DOCUMENT PASSAGE
Re: a really big question : why not "^C" for a CTRL-C with default /bin/sh ?

From: Dennis Clarke <dclarke_at_blastwave.org>
Date: Sun, 02 Nov 2025 01:48:56 UTC
On 11/1/25 21:22, cyric@mm.st wrote:
> Dennis Clarke wrote:
>> On 11/1/25 20:30, Michael Gmelin wrote:
>>>
>>>
>>>> On 2. Nov 2025, at 00:34, Dennis Clarke <dclarke@blastwave.org> wrote:
>>>>
>>>> 
>>>> This is about as annoying as a small sharp stone stuck in a shoe :
>>>>
>> ...
>>> Wasn‘t this always the default behavior in /bin/sh?
>>>
>>
>> If it was and if it is then it is broken and always has been.

DATASET CONTENT

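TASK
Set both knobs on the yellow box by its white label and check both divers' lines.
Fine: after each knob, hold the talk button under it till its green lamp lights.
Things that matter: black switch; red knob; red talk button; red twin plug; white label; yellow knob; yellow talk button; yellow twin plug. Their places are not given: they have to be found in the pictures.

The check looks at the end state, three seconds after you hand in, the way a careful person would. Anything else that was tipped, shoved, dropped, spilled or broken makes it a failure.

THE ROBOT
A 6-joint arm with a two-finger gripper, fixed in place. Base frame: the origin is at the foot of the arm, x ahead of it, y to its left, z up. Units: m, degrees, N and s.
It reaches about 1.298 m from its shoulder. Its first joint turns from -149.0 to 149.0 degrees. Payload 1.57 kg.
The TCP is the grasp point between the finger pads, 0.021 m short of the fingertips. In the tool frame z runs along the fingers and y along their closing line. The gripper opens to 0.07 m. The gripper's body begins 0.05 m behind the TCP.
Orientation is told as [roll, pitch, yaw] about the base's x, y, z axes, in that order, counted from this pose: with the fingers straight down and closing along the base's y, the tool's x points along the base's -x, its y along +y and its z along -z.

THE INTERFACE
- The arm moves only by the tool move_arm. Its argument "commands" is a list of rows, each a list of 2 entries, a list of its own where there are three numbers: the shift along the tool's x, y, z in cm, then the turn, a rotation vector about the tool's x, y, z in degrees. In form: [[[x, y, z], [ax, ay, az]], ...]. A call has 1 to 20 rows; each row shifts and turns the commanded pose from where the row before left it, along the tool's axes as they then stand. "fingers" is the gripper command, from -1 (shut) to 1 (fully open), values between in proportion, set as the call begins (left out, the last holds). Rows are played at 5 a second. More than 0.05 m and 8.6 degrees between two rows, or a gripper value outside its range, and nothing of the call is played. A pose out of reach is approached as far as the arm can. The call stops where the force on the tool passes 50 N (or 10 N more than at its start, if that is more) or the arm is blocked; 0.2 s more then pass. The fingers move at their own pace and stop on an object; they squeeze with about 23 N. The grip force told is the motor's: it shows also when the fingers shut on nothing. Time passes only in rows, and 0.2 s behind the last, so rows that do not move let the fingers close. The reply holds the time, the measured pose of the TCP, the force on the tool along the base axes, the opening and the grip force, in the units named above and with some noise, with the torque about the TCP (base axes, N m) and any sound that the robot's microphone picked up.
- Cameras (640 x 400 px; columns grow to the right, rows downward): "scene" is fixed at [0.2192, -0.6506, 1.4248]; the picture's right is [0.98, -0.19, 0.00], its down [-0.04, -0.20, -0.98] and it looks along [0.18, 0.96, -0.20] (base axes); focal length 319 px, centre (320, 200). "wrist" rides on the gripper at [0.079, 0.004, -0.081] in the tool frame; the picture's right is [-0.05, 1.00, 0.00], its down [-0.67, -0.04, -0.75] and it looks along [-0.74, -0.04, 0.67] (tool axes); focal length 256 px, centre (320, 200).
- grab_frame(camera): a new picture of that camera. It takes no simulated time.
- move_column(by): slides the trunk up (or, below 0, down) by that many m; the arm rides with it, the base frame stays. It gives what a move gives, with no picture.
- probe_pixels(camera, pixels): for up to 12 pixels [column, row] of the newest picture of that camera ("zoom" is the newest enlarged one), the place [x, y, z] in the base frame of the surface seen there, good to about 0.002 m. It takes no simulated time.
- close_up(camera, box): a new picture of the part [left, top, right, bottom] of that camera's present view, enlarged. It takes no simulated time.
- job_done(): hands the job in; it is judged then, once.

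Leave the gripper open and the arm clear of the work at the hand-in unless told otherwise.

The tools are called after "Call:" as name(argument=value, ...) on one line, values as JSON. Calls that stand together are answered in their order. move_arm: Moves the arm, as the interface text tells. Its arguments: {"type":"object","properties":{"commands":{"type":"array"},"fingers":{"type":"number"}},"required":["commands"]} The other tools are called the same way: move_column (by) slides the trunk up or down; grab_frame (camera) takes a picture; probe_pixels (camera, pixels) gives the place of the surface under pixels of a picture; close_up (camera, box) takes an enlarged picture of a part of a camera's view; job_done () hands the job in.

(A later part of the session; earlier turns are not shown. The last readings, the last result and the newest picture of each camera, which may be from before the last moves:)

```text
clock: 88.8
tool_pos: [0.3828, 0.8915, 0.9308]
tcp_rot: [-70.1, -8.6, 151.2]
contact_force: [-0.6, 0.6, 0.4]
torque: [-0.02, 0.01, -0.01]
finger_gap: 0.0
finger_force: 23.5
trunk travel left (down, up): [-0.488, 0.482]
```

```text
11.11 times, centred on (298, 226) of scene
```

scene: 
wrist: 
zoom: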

WRITTEN PROBLEM
Locate "From: Dennis Clarke" and "behavior in /bin/sh?" in the document passage, and write out these words with everything between them.

EXERCISE RESULT
From: Dennis Clarke <dclarke_at_blastwave.org>
Date: Sun, 02 Nov 2025 01:48:56 UTC
On 11/1/25 21:22, cyric@mm.st wrote:
> Dennis Clarke wrote:
>> On 11/1/25 20:30, Michael Gmelin wrote:
>>>
>>>
>>>> On 2. Nov 2025, at 00:34, Dennis Clarke <dclarke@blastwave.org> wrote:
>>>>
>>>> 
>>>> This is about as annoying as a small sharp stone stuck in a shoe :
>>>>
>> ...
>>> Wasn‘t this always the default behavior in /bin/sh?